2. Proper service of notice under section 148.
3. Classification of expenditure as revenue or capital.
4. Deduction under section 80-I without deducting carry forward losses.

Detailed Analysis:

1. Validity of Reopening the Assessment under Section 147:
The Revenue contended that the CIT(A) erred in holding that the reopening of the assessment was bad in law. The assessee argued that there was no failure on their part to disclose fully and truly all material facts necessary for the assessment. The Tribunal found that the reasons recorded by the AO for reopening the assessment did not indicate any failure on the part of the assessee to disclose material facts. The Tribunal concluded that the reopening of the assessment beyond the period of four years was contrary to the proviso to section 147, as there was no failure on the part of the assessee to disclose fully and truly all material facts necessary for the assessment.
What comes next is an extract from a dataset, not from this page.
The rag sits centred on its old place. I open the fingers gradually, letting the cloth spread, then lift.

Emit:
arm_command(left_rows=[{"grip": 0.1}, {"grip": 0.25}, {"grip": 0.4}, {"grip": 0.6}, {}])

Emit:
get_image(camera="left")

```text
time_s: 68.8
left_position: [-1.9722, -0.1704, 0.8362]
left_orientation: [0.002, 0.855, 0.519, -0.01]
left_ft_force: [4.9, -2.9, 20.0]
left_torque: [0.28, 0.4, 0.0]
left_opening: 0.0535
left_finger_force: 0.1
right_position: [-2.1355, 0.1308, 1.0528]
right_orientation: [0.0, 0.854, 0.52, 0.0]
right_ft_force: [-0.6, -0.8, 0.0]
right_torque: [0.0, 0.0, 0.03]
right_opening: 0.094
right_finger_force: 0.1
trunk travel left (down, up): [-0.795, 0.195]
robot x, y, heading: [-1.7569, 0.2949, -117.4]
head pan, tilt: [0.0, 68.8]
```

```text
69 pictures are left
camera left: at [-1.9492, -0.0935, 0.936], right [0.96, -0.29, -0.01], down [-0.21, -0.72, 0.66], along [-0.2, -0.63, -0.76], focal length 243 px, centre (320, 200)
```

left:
2. Proper Service of Notice under Section 148:
The Revenue argued that the notice under section 148 was sent by registered post and, therefore, should be presumed to have been served. The assessee contended that they had not received the notice and that the AO did not provide any evidence of the notice being served. The Tribunal found that the onus was on the Revenue to prove that the notice was served. Since the Revenue could not provide any evidence of the notice being served, the Tribunal held that the notice under section 148 was not properly served upon the assessee.

3. Classification of Expenditure as Revenue or Capital:
The Revenue contended that the CIT(A) erred in holding that the expenditure of Rs. 12.17 lakhs on the issue of right shares was revenue in nature. The assessee argued that the expenditure was rightly allowable under the IT Act. The Tribunal did not discuss this issue in detail as the orders of the authorities below were set aside on the legal issue of the validity of the reopening of the assessment.

4. Deduction under Section 80-I without Deducting Carry Forward Losses:
The Revenue contended that the CIT(A) erred in allowing the deduction under section 80-I without deducting carry forward losses. The assessee argued that the AO was not justified in deducting losses of Unit II again in the assessment year 1993-94 when the loss was adjusted against income from other units in the assessment year 1992-93 itself and was not carried forward. The Tribunal did not discuss this issue in detail as the orders of the authorities below were set aside on the legal issue of the validity of the reopening of the assessment.

Conclusion:
In conclusion, the Tribunal held that the reopening of the assessment under section 147 was invalid as there was no failure on the part of the assessee to disclose fully and truly all material facts necessary for the assessment. The Tribunal also held that the notice under section 148 was not properly served upon the assessee. Therefore, the orders of the authorities below were set aside, and the appeal of the Revenue was dismissed. The cross-objection of the assessee was rejected as infructuous.